--- Data extract ---
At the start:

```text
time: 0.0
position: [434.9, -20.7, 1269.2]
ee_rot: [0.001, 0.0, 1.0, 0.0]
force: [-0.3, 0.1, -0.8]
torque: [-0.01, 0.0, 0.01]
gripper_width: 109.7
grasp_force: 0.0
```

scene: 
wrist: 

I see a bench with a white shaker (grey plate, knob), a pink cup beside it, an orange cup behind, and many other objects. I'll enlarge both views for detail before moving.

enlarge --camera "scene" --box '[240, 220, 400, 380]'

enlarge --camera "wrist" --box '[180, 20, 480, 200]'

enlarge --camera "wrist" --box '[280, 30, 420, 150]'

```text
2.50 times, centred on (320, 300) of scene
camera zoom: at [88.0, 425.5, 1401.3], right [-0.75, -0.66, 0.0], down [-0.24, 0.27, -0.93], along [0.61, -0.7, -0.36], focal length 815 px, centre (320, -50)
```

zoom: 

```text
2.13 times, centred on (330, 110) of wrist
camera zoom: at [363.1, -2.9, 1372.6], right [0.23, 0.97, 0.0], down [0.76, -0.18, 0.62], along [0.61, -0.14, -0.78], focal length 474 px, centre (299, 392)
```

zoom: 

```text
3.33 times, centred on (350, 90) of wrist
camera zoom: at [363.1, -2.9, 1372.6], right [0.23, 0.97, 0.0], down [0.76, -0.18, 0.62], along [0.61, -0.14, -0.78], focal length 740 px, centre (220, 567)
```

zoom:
---
* _Task brief_:
Repeat the lines above exactly.

* _Response to the exercise_:
At the start:

```text
time: 0.0
position: [434.9, -20.7, 1269.2]
ee_rot: [0.001, 0.0, 1.0, 0.0]
force: [-0.3, 0.1, -0.8]
torque: [-0.01, 0.0, 0.01]
gripper_width: 109.7
grasp_force: 0.0
```

scene: 
wrist: 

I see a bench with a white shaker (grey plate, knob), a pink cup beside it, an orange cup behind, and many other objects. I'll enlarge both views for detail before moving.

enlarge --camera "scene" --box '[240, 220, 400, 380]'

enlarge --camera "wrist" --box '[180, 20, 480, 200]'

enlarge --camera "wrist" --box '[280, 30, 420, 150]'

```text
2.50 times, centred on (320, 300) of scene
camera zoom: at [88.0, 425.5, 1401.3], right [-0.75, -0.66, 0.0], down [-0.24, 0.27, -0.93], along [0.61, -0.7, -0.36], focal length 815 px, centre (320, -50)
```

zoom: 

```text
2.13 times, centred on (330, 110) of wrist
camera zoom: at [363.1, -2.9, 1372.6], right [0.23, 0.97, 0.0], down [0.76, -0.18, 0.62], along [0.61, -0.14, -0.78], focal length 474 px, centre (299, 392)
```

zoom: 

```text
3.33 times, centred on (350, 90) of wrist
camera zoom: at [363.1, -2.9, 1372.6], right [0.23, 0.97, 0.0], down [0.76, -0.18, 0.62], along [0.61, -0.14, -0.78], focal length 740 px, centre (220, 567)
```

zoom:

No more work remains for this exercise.